** BEGIN Source **

La représentation du quartier Centre-Sud occupe ainsi une place primordiale dans la poétique de Richard Suicide. Cette volonté de saisir l’imaginaire d’un quartier a par ailleurs retenu l’attention des quelques critiques qui se sont penchés sur l’oeuvre du bédéiste. Anna Giaufret a notamment fait un rapprochement entre les oeuvres de Michel Hellman, de Skip Jensen et de Richard Suicide par le biais de la représentation du territoire, dans son livre Montréal dans les bulles : représentations de l’espace urbain et du français parlé montréalais dans la bande dessinée. Dans cet ouvrage, la chercheuse s’intéresse précisément au corpus de bandes dessinées québécoises contemporaines dans lesquelles la ville de Montréal est représentée. Afin de classer ces nombreuses oeuvres, elle propose une typologie des représentations urbaines qu’elle décline en trois catégories : les bandes dessinées fondées sur le territoire, celles fondées sur le lieu et, enfin, celles fondées sur les non-lieux[20]. C’est dans la première catégorie que Giaufret classe le type d’albums qui misent sur l’exploration d’un quartier précis, tels que ceux de Skip Jensen, de Michel Hellman et de Richard Suicide. Selon elle, ces oeuvres

visent la reconstruction d’un environnement quotidien, dans lequel le personnage (souvent autobiographique ou auto fictif) occupe une place primordiale. Il s’agit parfois de reconstructions mémorielles du quartier tel qu’il était autrefois, souvent pendant l’enfance du personnage, reconstruit à travers le souvenir qui sera confirmé ou modifié par un retour sur les lieux[21].

** END Source **
** BEGIN Available data **

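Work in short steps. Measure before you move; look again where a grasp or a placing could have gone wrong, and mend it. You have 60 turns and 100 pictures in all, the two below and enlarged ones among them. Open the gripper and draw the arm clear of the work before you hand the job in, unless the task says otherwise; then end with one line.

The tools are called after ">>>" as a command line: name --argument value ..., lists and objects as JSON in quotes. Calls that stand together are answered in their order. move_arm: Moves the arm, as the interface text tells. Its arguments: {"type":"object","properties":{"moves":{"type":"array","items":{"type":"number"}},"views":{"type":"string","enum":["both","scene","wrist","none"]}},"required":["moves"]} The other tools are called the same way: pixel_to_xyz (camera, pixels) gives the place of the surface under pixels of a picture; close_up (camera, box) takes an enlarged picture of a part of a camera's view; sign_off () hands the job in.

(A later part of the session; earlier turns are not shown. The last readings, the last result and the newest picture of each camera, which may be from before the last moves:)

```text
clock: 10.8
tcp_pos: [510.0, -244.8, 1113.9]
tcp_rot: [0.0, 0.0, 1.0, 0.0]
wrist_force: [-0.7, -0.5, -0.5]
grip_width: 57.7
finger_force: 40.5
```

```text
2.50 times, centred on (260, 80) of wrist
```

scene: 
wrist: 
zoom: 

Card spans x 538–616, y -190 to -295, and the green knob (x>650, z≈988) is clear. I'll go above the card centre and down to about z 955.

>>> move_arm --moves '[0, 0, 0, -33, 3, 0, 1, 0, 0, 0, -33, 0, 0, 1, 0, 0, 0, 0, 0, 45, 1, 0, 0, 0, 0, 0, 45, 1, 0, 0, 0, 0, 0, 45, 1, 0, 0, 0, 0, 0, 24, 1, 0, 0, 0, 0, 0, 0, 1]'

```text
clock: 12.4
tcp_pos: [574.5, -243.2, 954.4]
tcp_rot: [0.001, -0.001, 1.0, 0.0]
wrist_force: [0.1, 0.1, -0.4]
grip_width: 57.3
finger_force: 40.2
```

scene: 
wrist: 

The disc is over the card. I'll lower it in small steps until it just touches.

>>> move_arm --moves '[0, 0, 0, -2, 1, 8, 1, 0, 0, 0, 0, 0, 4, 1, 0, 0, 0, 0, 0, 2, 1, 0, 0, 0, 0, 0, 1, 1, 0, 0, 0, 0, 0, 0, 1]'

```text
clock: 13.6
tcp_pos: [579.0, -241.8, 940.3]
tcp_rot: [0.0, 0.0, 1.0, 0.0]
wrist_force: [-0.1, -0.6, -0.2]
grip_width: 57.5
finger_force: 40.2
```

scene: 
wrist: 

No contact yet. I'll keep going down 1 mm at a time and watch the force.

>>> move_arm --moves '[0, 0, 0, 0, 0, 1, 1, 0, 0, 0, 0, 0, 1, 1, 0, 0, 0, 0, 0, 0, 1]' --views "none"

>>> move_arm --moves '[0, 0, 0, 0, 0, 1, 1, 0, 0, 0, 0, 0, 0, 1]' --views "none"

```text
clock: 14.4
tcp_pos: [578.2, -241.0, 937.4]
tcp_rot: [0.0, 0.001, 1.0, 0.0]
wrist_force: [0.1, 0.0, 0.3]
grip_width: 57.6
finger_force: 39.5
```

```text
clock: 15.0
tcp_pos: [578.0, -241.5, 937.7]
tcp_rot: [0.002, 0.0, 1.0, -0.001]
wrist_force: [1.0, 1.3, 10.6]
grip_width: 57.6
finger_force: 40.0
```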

** END Available data **

→ **Required work**:
• a. Repeat the span of the source whose first words are "visent la reconstruction" and whose last words are "sur les lieux[21].".
• b. Produce the text that comes next in the source.

→ **Answers to the problems**:
• a.
visent la reconstruction d’un environnement quotidien, dans lequel le personnage (souvent autobiographique ou auto fictif) occupe une place primordiale. Il s’agit parfois de reconstructions mémorielles du quartier tel qu’il était autrefois, souvent pendant l’enfance du personnage, reconstruit à travers le souvenir qui sera confirmé ou modifié par un retour sur les lieux[21].

• b.
Les Chroniques du Centre-Sud se présentent effectivement comme un projet autofictionnel, le protagoniste étant un avatar du bédéiste en constante recherche d’inspiration et qui voit son élan créatif toujours mis en péril par ses lendemains de beuverie légendaires. De nombreux passages métaréflexifs montrent l’artiste à l’oeuvre, en proie aux difficultés qu’il éprouve dans sa recherche sur les gens du quartier. La présence d’un autre bédéiste québécois, Siris, avec qui le narrateur se plaint du milieu de la bande dessinée québécoise, scelle le pacte autofictionnel[22]. L’aspect mémoriel est lui aussi central dans la représentation du lieu. Déménagé dans les années 1980 dans le quartier, Suicide trace le portrait de cette enclave particulière de la métropole, qui connaît tour à tour son époque « deep-trash[23] », puis « crunchy-hardcore[24] » et enfin « nihilo-trash-hardcore[25] ». Centre-Sud est ainsi, dans l’univers de la bande dessinée, un quartier considéré dans son épaisseur temporelle.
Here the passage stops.